A few metres away from this tree of loveliness, is a special protected area known as Riccarton Bush. It is home to the last remnant of 300,000 years of floodplain forests and is possibly the oldest protected area in New Zealand. In Riccarton Bush we have the privilege of experiencing primeval forest in the midst of an urban landscape. Whilst the exotic trees amaze me with their age, the native, primeval forest is truly incredible. Inside Riccarton Bush there are kahikatea trees which are 600 years old. I didn’t have time to photograph these trees but here is a glimpse of the entrance to the protected area and the start of the walkway through the Bush.
First the predator proof fence,
John Deans, farmer and lover of trees, who settled at Riccarton Bush, requested before his far too early death in 1854, that this native area should be preserved and protected. The family honoured his wishes and now our city does too.
So, back to my question. How do trees age so well?
Here’s a few my thoughts: they source their food locally; they consume only what they need ( have you ever seen an overweight tree?); they exercise moderately apart from the occasional vigorous workout in a gale; they engage with their environment and are open branched and hospitable, and giving; they are even-tempered (ever seen a tree giving out the equivalent of road rage even when we pick at its leaves, carve its bark, leave our rubbish about , are loud and abusive within its presence, and climb all over it?); they are tolerant and share their shade equally with the least and the greatest; they are creative (look at their intricate shapes and textures); and they know how to adapt and incorporate and store each year’s learnings into a type of wisdom and knowledge that ensures they will survive and thrive for centuries. And as with people, trees age even better if we offer them love, affection, freedom and dignity to age at their own pace. Wow! I am going back to the Weeping Lime some time soon to see if ,by standing under its canopy, I can breathe in some more of the art of ageing treefully.
Trees are amazing and I’d love to visit the trees in your photographs. I love trees of all types and wish our country wasn’t so eager to cut down to make yet another development of one kind or another.

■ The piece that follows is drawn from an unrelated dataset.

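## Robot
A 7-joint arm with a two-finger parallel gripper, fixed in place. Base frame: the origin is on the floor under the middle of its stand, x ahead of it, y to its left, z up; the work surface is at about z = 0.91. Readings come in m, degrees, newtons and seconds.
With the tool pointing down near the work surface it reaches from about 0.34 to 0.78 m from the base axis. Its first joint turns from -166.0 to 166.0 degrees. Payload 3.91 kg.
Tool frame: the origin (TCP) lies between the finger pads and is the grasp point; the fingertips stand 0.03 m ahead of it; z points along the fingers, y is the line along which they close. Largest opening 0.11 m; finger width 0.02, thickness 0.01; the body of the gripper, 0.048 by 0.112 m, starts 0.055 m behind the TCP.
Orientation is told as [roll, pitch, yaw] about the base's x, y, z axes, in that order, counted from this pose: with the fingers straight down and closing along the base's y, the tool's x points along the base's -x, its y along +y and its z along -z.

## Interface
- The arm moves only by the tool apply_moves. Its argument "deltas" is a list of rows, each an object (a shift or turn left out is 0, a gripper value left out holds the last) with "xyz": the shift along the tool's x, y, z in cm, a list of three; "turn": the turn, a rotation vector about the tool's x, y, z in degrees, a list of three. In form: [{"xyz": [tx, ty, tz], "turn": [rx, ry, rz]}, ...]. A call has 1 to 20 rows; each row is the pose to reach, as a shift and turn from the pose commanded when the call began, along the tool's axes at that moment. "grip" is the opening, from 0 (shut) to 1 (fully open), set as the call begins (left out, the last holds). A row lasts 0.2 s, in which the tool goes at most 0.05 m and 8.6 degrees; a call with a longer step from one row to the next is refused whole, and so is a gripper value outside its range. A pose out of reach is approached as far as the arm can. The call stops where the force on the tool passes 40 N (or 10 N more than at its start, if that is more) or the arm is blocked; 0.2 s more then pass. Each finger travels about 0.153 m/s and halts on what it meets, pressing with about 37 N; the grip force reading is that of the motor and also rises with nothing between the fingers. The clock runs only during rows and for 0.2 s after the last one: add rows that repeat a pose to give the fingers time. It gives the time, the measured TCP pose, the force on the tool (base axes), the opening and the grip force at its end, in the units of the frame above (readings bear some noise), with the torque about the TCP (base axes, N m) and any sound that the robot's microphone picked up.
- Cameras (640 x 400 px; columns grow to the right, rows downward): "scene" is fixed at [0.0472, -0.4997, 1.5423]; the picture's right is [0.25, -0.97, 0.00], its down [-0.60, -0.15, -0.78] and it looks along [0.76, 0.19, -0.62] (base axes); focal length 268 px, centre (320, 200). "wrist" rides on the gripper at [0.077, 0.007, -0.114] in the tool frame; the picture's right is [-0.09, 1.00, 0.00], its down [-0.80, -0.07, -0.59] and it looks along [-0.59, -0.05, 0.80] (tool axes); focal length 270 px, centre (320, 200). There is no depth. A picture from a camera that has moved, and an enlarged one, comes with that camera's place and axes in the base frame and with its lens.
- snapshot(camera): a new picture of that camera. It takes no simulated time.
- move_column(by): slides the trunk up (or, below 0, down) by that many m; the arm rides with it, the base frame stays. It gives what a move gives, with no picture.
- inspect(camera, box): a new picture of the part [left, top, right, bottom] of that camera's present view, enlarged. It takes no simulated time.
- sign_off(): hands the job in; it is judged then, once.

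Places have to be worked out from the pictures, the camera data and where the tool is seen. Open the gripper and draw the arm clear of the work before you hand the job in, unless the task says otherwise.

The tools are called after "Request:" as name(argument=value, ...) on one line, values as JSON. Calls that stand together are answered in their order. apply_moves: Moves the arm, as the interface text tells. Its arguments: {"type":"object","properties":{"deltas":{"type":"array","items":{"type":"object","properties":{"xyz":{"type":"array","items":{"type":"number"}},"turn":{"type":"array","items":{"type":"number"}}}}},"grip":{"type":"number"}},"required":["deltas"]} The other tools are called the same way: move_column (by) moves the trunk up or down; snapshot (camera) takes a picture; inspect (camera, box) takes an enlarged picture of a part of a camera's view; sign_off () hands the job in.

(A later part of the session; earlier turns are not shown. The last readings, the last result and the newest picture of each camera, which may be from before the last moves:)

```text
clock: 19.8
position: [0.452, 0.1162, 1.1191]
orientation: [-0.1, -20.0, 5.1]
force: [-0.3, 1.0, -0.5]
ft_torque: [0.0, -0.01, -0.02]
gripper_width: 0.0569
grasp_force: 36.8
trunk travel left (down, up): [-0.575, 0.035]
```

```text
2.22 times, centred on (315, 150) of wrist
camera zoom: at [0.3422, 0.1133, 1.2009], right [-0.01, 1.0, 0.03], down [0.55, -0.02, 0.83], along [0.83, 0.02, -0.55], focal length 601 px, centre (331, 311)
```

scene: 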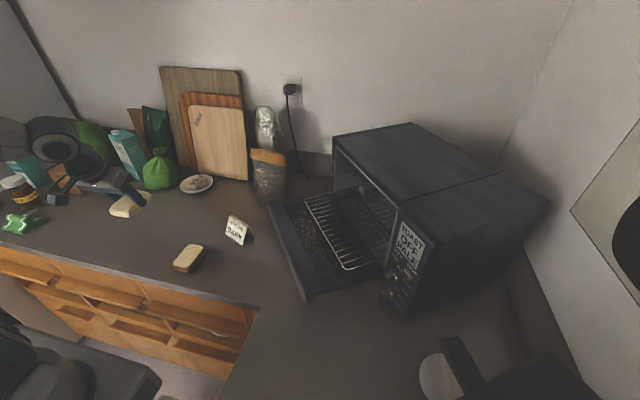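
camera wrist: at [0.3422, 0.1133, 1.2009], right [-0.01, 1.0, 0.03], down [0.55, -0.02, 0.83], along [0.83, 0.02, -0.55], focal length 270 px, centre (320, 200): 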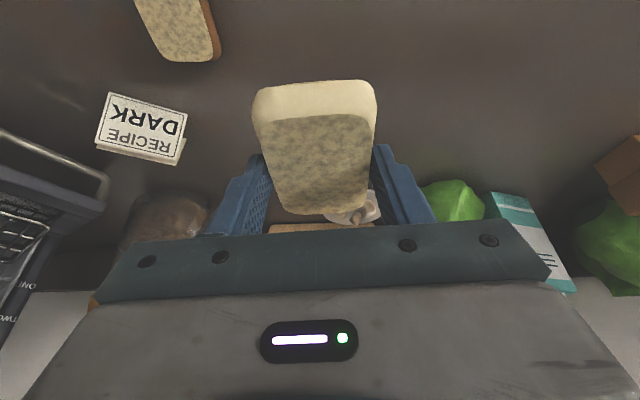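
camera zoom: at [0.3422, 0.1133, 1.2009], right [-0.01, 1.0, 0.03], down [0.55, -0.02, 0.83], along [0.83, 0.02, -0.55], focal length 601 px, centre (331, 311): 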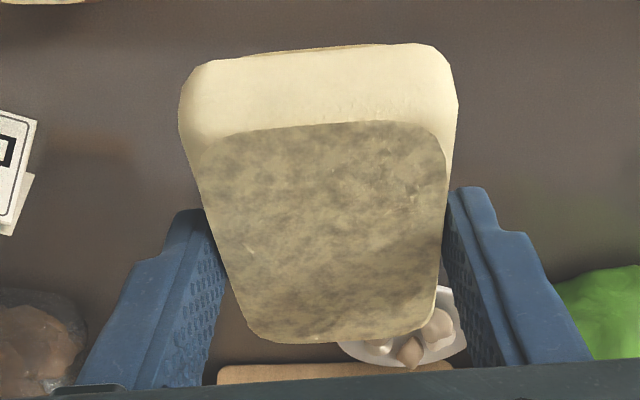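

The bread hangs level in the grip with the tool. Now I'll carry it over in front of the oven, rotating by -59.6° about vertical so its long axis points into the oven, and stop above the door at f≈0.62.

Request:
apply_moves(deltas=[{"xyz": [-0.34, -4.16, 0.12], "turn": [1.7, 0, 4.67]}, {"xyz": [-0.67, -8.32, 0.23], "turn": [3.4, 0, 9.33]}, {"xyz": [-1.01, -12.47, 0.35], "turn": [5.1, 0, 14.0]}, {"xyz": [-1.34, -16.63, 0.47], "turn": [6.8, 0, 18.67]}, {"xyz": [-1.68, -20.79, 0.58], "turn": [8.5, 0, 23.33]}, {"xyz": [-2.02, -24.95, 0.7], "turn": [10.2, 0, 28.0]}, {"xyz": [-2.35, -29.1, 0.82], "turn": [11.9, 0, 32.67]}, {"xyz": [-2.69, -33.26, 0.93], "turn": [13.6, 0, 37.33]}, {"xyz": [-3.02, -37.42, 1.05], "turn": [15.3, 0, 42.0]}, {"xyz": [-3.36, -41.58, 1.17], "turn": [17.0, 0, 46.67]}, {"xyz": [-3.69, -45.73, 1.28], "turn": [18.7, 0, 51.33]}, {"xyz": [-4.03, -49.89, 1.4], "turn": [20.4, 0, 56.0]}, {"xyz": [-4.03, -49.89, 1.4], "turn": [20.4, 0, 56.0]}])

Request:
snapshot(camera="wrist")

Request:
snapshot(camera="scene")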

It’s so sad when trees are cut down; trees that are in good health that is. And it’s even worse when developers don’t replace the trees with site appropriate trees and/or foliage.

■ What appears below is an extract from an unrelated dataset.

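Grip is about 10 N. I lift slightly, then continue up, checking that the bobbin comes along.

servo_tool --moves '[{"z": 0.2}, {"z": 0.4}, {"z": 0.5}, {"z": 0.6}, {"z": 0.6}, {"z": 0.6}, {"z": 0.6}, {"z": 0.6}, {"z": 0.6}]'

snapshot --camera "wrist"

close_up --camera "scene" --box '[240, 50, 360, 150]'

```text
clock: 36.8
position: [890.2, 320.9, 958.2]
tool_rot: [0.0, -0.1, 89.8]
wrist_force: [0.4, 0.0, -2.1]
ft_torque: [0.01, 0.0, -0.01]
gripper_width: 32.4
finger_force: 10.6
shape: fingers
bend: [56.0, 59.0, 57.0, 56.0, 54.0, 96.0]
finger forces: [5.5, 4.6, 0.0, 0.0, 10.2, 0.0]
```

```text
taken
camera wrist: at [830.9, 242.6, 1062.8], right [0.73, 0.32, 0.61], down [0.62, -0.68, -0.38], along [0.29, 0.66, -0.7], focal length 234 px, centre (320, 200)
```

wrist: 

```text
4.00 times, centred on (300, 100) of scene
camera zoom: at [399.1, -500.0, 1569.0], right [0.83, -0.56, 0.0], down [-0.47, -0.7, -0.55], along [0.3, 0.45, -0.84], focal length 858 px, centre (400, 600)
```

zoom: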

This is a wonderful, moving post, thank you. I so agree with everything you say. The Tao de Ching encourages thinking like this – taking inspiration from nature, and emulating its properties – particularly water, but plants too. Beautiful nourishment for the mind, body and soul.
Thank you leapingtracks 🙂 I wish you had been with me on the day to provide the soundtrack.

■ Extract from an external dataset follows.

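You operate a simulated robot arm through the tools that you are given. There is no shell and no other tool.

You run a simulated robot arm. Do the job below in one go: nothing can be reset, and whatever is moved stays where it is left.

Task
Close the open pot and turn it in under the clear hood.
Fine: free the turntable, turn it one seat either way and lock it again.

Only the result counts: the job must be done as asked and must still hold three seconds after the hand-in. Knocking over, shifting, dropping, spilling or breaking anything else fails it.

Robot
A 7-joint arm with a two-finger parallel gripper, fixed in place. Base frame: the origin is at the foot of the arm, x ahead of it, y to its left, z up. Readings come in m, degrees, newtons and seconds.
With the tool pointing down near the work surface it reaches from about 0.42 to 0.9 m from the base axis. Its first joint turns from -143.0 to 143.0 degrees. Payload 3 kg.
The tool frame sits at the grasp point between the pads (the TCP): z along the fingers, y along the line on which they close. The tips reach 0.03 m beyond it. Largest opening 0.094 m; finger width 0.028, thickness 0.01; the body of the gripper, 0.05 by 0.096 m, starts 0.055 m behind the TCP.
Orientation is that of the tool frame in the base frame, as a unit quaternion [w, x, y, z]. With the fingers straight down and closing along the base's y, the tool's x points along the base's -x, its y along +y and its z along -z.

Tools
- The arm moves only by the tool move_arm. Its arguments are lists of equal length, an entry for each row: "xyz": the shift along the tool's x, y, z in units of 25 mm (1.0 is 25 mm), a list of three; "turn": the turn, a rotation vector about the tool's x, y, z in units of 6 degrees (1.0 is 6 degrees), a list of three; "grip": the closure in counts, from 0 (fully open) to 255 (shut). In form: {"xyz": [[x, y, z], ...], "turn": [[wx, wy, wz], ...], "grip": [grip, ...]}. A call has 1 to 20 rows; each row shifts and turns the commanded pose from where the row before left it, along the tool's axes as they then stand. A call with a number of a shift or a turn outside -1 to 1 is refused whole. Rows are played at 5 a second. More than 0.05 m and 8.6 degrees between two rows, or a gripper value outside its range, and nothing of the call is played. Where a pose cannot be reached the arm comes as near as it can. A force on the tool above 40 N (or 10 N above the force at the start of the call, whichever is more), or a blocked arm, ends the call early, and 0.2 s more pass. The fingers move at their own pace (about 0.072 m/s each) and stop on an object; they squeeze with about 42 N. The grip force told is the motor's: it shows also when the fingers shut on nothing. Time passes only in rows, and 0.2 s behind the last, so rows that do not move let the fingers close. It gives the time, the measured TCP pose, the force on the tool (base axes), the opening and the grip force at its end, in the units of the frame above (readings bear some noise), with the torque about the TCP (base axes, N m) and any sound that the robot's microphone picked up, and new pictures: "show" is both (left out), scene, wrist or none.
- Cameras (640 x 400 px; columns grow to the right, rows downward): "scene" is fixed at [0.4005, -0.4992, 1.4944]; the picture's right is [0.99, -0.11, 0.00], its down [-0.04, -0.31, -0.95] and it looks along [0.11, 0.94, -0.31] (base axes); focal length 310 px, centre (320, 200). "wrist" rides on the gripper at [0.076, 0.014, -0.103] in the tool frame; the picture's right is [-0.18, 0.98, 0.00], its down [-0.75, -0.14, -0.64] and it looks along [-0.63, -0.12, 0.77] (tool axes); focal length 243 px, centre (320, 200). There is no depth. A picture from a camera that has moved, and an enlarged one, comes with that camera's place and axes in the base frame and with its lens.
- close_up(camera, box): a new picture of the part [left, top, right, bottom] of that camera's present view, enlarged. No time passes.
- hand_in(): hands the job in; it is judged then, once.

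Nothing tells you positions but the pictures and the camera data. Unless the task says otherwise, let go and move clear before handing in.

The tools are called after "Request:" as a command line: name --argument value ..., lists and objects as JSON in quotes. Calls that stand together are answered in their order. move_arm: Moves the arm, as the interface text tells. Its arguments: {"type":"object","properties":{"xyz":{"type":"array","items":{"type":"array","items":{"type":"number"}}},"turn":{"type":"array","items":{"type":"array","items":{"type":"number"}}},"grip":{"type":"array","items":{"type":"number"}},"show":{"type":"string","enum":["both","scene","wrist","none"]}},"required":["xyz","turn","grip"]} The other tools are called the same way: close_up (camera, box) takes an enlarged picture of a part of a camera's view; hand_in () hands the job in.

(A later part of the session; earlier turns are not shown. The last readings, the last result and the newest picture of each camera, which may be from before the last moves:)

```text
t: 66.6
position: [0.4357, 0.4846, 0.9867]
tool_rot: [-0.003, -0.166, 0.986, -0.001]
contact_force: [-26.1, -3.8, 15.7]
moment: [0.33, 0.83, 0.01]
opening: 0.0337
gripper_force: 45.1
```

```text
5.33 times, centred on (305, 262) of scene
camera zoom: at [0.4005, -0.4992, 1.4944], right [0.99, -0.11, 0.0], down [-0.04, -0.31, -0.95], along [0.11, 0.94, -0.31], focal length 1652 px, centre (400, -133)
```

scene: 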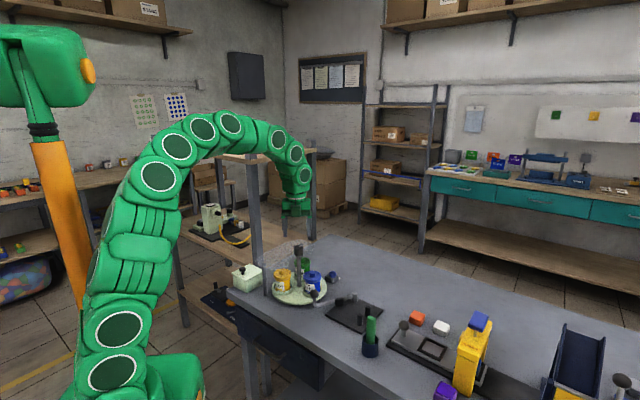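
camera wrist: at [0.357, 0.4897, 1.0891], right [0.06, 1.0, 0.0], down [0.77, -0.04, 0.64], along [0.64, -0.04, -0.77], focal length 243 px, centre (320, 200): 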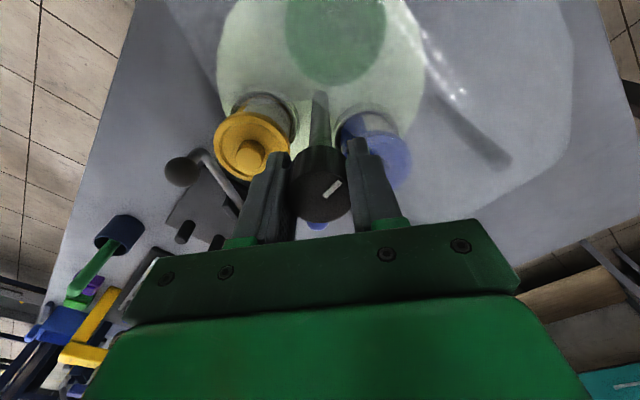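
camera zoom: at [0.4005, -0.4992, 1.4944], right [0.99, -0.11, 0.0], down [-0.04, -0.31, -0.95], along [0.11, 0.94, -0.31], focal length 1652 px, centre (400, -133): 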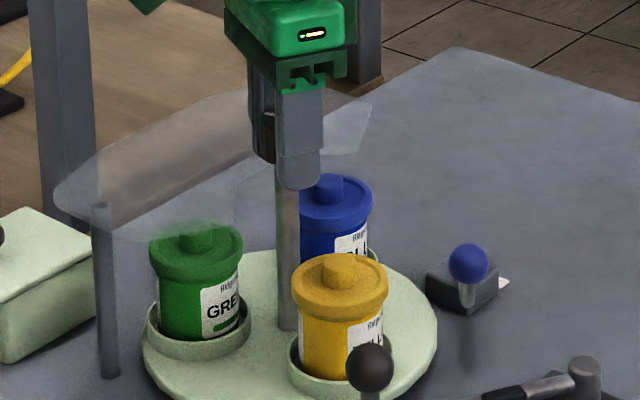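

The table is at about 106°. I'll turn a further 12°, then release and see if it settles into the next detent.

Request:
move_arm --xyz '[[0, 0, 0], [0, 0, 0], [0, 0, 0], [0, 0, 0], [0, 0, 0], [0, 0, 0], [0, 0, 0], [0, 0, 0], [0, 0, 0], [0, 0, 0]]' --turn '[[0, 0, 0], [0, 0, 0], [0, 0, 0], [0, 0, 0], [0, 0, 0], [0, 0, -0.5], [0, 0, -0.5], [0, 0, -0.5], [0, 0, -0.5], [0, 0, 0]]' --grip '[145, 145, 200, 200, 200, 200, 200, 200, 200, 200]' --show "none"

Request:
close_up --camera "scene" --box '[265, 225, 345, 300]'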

Well, of course the trees would have created their own music, which I would have loved to hear with you. I hope I will be able to some day.
A wonderful comparison, and a valuable lesson.
I, too, want to stand under a Weeping Lime and breathe in the truths of aging gracefully.
I will take you with me next time I go 🙂
I wish that there was more appreciation for the importance of one of Mother Nature’s most important gifts. Nicely done.
Thank you. Do you remember celebrating Arbor Day at school? It was an important part of my very early school days. I am not sure how much attention is given to Arbor Day now. As a youngster I was surrounded at home and at school by beautiful trees. I was very lucky to have the close companionship of trees from a very young age.
Lovely post. My mother grew ever more beautiful and loving as she aged, even with major health issues. Blessings, Ellen
I am so glad. What a joy for you both.
Funny how sometimes people respect old trees more than our own elderly people. Your comments made me think about that…
I agree. Yet a good society needs thriving and valued elderly people as well as thriving trees. I am sure older people would hate such a sign, but could you imagine a sign like the one at Riccarton House saying ‘Extreme Caution. Protected Elderly Persons” rather than what it says now which is “Extreme Caution. Protected Trees”.
I love trees. Thank you for a picturesque and beautiful blog post!
I am glad we share a love of trees.
Nice post. I particularly loved your last para. Trees are truly exceptional. The best of nature lies in them. They don’t only teach us ‘Art of Aging’; they also teach us ‘Art of Living’. Just as you’ve noticed about these silent friends of mankind in the last paragraph.
Thanks for sharing it with us.
Thank you for your wise words. I agree with your observation that the trees teach us the art of living. Perhaps I should have used the title “Living Treefully” 🙂
May be you can write another blog with this title. This way we’ll meet more of your tree friends.
That’s an idea.
Your found Treebeard. I knew he was there!!!!
Treebeard! Oh what fun you would have in our woods.
Oh, I would!!! You live in a beautiful country.